_Given exercise:_ Every line in the listing is to be echoed verbatim.

-- BEGIN --

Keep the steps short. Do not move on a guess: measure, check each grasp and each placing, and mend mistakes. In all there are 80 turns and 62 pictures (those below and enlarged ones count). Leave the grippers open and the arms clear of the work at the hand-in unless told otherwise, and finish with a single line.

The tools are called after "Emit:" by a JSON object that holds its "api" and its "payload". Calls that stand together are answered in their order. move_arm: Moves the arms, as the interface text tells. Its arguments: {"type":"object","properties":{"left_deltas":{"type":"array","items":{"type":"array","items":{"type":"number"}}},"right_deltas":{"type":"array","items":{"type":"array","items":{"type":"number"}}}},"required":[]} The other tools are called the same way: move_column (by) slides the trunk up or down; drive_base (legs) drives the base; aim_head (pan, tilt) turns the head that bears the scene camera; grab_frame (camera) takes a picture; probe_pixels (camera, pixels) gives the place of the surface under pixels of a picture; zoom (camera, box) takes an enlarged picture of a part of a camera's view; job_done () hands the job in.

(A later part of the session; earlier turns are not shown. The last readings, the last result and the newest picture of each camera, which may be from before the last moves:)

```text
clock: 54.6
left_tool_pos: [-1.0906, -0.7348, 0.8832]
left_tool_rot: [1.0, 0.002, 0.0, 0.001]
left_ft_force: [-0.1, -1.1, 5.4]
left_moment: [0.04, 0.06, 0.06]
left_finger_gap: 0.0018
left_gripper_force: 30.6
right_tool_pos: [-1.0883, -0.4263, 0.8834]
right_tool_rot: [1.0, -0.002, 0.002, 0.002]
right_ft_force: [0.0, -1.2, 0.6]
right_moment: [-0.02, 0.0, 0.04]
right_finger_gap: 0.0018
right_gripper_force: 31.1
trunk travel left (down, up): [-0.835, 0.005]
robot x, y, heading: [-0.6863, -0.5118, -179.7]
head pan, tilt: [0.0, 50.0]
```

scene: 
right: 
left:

-- END --

_Output for this task:_
Keep the steps short. Do not move on a guess: measure, check each grasp and each placing, and mend mistakes. In all there are 80 turns and 62 pictures (those below and enlarged ones count). Leave the grippers open and the arms clear of the work at the hand-in unless told otherwise, and finish with a single line.

The tools are called after "Emit:" by a JSON object that holds its "api" and its "payload". Calls that stand together are answered in their order. move_arm: Moves the arms, as the interface text tells. Its arguments: {"type":"object","properties":{"left_deltas":{"type":"array","items":{"type":"array","items":{"type":"number"}}},"right_deltas":{"type":"array","items":{"type":"array","items":{"type":"number"}}}},"required":[]} The other tools are called the same way: move_column (by) slides the trunk up or down; drive_base (legs) drives the base; aim_head (pan, tilt) turns the head that bears the scene camera; grab_frame (camera) takes a picture; probe_pixels (camera, pixels) gives the place of the surface under pixels of a picture; zoom (camera, box) takes an enlarged picture of a part of a camera's view; job_done () hands the job in.

(A later part of the session; earlier turns are not shown. The last readings, the last result and the newest picture of each camera, which may be from before the last moves:)

```text
clock: 54.6
left_tool_pos: [-1.0906, -0.7348, 0.8832]
left_tool_rot: [1.0, 0.002, 0.0, 0.001]
left_ft_force: [-0.1, -1.1, 5.4]
left_moment: [0.04, 0.06, 0.06]
left_finger_gap: 0.0018
left_gripper_force: 30.6
right_tool_pos: [-1.0883, -0.4263, 0.8834]
right_tool_rot: [1.0, -0.002, 0.002, 0.002]
right_ft_force: [0.0, -1.2, 0.6]
right_moment: [-0.02, 0.0, 0.04]
right_finger_gap: 0.0018
right_gripper_force: 31.1
trunk travel left (down, up): [-0.835, 0.005]
robot x, y, heading: [-0.6863, -0.5118, -179.7]
head pan, tilt: [0.0, 50.0]
```

scene: 
right: 
left:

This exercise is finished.